- **Task list**:
1) Transcribe the passage provided beginning at "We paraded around". Stop after "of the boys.".
2) Go on with the passage provided that begins "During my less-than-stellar" from its last line.

- **Passage provided**:
During my less-than-stellar baseball career in Bagley Park, the park’s name changed seemingly overnight.
According to news articles from the time, it was Buckhead Baseball’s opening day in 1980. Hundreds if not a thousand players, coaches, parents and supporters watched as the city unveiled a new sign at the Pharr Road entrance — Frankie Allen Park.
Allen was a longtime umpire and took care of the park; painting the lines on the baseball fields, cutting the grass — anything and everything.
I was certainly there in 1980. Opening day was required.
We paraded around the ball fields in our little uniforms, and after a rendition of the Star Spangled Banner, I’m sure someone said some words over the public address system. I was likely too busy shoving dirt in someone’s collar to notice.
I definitely didn’t heed the name change. We continued to call it Bagley Park, which I do to this day.
That is why I was eager to hear Buckhead Heritage Society’s speaker two weeks ago. Elon Butts Osby titled her talk, “Bagley Park; Just another neighborhood in Buckhead.” She is Ida and William Bagley’s granddaughter.
The title slide was a faded picture of three boys, arms over shoulders, in front of a nice home with a large front porch.
It could be from a neighborhood anywhere. It’s remarkable because of the location and color of the boys.
It was in the heart of Buckhead and they were Black.
Indeed African-American families made up the neighborhood that came to be known as Bagley Park. It preceded the arrival of William Bagley and the development which took his name.
As early as the 1870s, formerly enslaved people lived there, while working on the farms and in the homes of wealthy white families.
Mount Olive Methodist Church anchored the community. The church’s cemetery, visible from Pharr, is all that remains. It is this final resting place of Osby’s grandparents.
Developer John Owens incorporated the community as Macedonia Park in 1921. He built several modest homes on small lots. Two grocery stores, two churches and a blacksmith eventually served the residents.
Bagley arrived after abandoning his 84-acre farm in Forsyth County in 1912. He was among the exodus of African-Americans fleeing violent white mobs, who turned on the farmers who tended the fertile northern Georgia land.
In 1928 he purchased six lots in Macedonia Park for $2,100. He was an intelligent man as evidenced by the school for Black children on his Forsyth County farm. He was an entrepreneur operating several endeavors while watching over the residents of what would come to be known as Bagley Park.
He was the unofficial mayor, according to Osby.

- **Dataset content**:
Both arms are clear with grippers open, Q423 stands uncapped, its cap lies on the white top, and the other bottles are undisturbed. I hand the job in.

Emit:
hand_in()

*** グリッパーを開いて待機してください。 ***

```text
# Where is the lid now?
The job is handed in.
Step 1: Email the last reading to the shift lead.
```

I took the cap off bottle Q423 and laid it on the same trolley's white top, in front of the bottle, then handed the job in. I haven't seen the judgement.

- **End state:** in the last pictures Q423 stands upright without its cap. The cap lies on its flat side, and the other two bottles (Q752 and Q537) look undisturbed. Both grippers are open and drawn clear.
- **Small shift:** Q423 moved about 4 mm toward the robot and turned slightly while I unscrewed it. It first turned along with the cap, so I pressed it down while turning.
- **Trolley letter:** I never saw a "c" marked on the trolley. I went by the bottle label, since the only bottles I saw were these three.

- **Answers below**:
1)
We paraded around the ball fields in our little uniforms, and after a rendition of the Star Spangled Banner, I’m sure someone said some words over the public address system. I was likely too busy shoving dirt in someone’s collar to notice.
I definitely didn’t heed the name change. We continued to call it Bagley Park, which I do to this day.
That is why I was eager to hear Buckhead Heritage Society’s speaker two weeks ago. Elon Butts Osby titled her talk, “Bagley Park; Just another neighborhood in Buckhead.” She is Ida and William Bagley’s granddaughter.
The title slide was a faded picture of three boys, arms over shoulders, in front of a nice home with a large front porch.
It could be from a neighborhood anywhere. It’s remarkable because of the location and color of the boys.

2)
In the 1940s, the residents of Garden Hills campaigned for Fulton County to condemn the neighborhood. They complained of the stench of open sewers and the noise.
As concerns the smell, they weren’t wrong.
Bagley Park didn’t have running water or sewage connection, services the county supplied to Garden Hills. That’s likely not an oversight.
That is to say nothing of the fact Macedonia Park was there before Garden Hills, but I digress.
The county approved $50,000 to acquire the lots. The residents fought it. Those who didn’t sell had their properties taken by eminent domain.
By 1952, the neighborhood was gone, and a park with baseball and softball diamonds, tennis courts and outdoor grill pavilions took its place.
Osby said her family — especially her mother, who grew up in Bagley Park — were crushed when they learned of the name change.
While it is nearly impossible to prove, she said part of the agreement reached between the residents and the county was Bagley’s name would remain on the park. He died in 1939, well before the upheaval over the neighborhood.
She said she isn’t a proponent of changing the names of places, which has become de rigueur.
She can’t say it, but I will. Her grandfather’s name needs to be on the park, and not just on the street through it, which it is.
I realize in today’s environment, that’s controversial, but it doesn’t have to be. There’s already a solution.
Susan Conger wrote a paper on the park’s history while working on her Master’s degree at Georgia State University.
She concluded her report with this:
“…the signage at the entrance could be adapted to recognize Frankie Allen, Buckhead Baseball and Historic Bagley Park. This would specifically link the public park to its origins in the African-American community.”
Let’s do that.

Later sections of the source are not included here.